ECLI:NL:GHSHE:2025:565

Gerechtshof 's-Hertogenbosch

Datum uitspraak
27 februari 2025
Publicatiedatum
27 februari 2025
Zaaknummer
200.345.056_01
Instantie
Gerechtshof 's-Hertogenbosch
Type
Uitspraak
Procedures
  • Hoger beroep
Vindplaatsen
  • Rechtspraak.nl
AI samenvatting door LexboostAutomatisch gegenereerd

Zorgregeling na echtscheiding tussen ouders van minderjarige

In deze zaak, die voor het Gerechtshof 's-Hertogenbosch is behandeld, gaat het om een zorgregeling voor de minderjarige [minderjarige], geboren op [geboortedatum] 2023 te [geboorteplaats]. De moeder, verzoekster in hoger beroep, heeft het hof verzocht om de beschikking van de rechtbank Oost-Brabant van 23 mei 2024 te vernietigen en een nieuwe zorgregeling vast te stellen. De vader, verweerder in hoger beroep, heeft de grieven van de moeder bestreden en verzocht de eerdere beschikking te bekrachtigen. Tijdens de mondelinge behandeling op 20 februari 2025 hebben partijen, met hulp van de Raad voor de Kinderbescherming, overeenstemming bereikt over de zorgregeling. Het hof heeft vastgesteld dat de overeengekomen regeling niet in strijd is met de wet of de openbare orde. De zorgregeling houdt in dat [minderjarige] in de even weken van zaterdag 10.00 uur tot maandag 10.00 uur bij de vader verblijft, en in de oneven weken van zaterdag 10.00 uur tot maandag 10.00 uur bij de moeder. De overdracht van [minderjarige] zal begeleid worden door [instantie]. Het hof heeft de beschikking van de rechtbank vernietigd en de nieuwe zorgregeling vastgesteld, die uitvoerbaar bij voorraad is verklaard.

Uitspraak

GERECHTSHOF 's-HERTOGENBOSCH

Team familie- en jeugdrecht
Uitspraak: 27 februari 2025
Zaaknummer: 200.345.056/01
Zaaknummer eerste aanleg: C/01/397786 / FA RK 23-4244
in de zaak in hoger beroep van:
[de moeder],
wonende te [woonplaats] ,
verzoekster in hoger beroep,
hierna te noemen: de moeder,
advocaat: mr. T.H. Hermans,
tegen
[de vader],
wonende te [woonplaats] ,
verweerder in hoger beroep,
hierna te noemen: de vader,
advocaat: mr. I. Akkaya.
Deze zaak gaat over
[minderjarige], geboren op [geboortedatum] 2023 te [geboorteplaats] .
In zijn hoedanigheid als omschreven in artikel 810 van het Wetboek van Burgerlijke Rechtsvordering is in de procedure gekend:
de Raad voor de Kinderbescherming,
vestiging: [vestiging] ,
hierna te noemen: de raad.

1.Het geding in eerste aanleg

Het hof verwijst voor het verloop van het geding in eerste aanleg naar de beschikking van de rechtbank Oost-Brabant van 23 mei 2024, uitgesproken onder voormeld zaaknummer.

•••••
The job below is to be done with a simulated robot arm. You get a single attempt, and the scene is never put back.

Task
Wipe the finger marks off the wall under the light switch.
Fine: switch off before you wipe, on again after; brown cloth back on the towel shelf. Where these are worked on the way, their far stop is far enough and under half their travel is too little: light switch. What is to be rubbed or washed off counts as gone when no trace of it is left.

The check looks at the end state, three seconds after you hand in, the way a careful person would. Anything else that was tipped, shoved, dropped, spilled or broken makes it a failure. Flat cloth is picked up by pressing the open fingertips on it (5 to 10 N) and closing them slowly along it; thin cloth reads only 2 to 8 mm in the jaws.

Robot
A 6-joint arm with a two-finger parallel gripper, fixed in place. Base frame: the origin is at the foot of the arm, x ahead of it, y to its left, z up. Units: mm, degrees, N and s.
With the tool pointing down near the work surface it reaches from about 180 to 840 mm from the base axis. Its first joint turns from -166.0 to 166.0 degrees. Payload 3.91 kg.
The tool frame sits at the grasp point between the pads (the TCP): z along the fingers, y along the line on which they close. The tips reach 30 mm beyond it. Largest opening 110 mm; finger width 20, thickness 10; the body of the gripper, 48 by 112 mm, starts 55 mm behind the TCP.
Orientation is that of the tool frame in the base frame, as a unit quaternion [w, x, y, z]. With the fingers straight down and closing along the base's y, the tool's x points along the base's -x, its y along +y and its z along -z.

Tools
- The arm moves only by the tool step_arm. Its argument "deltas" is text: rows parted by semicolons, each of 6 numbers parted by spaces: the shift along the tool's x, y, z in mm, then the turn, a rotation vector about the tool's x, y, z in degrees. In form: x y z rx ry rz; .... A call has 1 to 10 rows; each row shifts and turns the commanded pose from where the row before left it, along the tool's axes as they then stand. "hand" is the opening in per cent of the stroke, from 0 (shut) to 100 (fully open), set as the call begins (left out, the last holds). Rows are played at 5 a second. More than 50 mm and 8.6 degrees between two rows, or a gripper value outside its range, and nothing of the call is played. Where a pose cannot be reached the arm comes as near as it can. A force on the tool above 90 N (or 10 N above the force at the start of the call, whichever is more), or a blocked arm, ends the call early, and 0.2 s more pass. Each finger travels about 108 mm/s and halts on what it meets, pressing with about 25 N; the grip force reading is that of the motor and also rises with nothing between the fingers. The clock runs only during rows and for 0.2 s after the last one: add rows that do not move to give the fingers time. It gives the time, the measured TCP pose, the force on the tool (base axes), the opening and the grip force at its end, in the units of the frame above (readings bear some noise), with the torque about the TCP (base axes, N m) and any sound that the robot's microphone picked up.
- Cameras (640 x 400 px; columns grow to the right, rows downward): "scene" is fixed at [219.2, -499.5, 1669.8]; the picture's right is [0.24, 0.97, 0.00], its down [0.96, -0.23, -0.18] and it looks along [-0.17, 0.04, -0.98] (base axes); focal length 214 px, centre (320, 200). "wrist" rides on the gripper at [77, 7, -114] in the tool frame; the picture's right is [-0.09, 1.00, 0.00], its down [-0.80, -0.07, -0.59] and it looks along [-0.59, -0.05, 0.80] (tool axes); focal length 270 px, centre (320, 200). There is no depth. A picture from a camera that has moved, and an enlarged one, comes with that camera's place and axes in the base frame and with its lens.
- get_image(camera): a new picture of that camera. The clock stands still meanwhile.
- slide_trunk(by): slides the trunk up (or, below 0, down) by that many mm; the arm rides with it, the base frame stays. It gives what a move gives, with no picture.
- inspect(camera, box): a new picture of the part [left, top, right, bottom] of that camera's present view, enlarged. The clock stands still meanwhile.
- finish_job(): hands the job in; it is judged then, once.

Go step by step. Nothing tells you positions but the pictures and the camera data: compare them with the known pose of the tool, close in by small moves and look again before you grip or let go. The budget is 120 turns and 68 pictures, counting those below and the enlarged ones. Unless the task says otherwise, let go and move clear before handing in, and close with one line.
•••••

2.Het geding in hoger beroep

2.1.
Bij beroepschrift met producties, ingekomen ter griffie op 22 augustus 2024, heeft de moeder verzocht voormelde beschikking te vernietigen en opnieuw rechtdoende een zorgregeling vast te stellen waarbij [minderjarige] iedere woensdag van 10:00 uur tot 17:00 uur en in de oneven weken van vrijdag 10:00 uur tot zondag 17:00 uur bij de vader verblijft, althans een zorgregeling die het hof in goede justitie juist acht en het verzoek van de vader tot het vaststellen van een zorgregeling alsnog af te wijzen.
2.2.
Bij verweerschrift, ingekomen ter griffie op 2 oktober 2024, heeft de vader verzocht de grieven van de moeder te verwerpen en voormelde beschikking te bekrachtigen.
2.3.
De moeder heeft haar verzoek bij aanvullend verzoekschrift, ingekomen ter griffie op 12 februari 2025, gewijzigd en aanvullend verzocht dat de overdrachtsmomenten begeleid zullen plaatsvinden.
2.4.
De mondelinge behandeling heeft plaatsgevonden op 20 februari 2025. Bij die gelegenheid zijn gehoord:
  • de moeder, bijgestaan door haar advocaat;
  • de vader, bijgestaan door zijn advocaat;
  • de raad, vertegenwoordigd door [vertegenwoordiger van de raad] .
2.5.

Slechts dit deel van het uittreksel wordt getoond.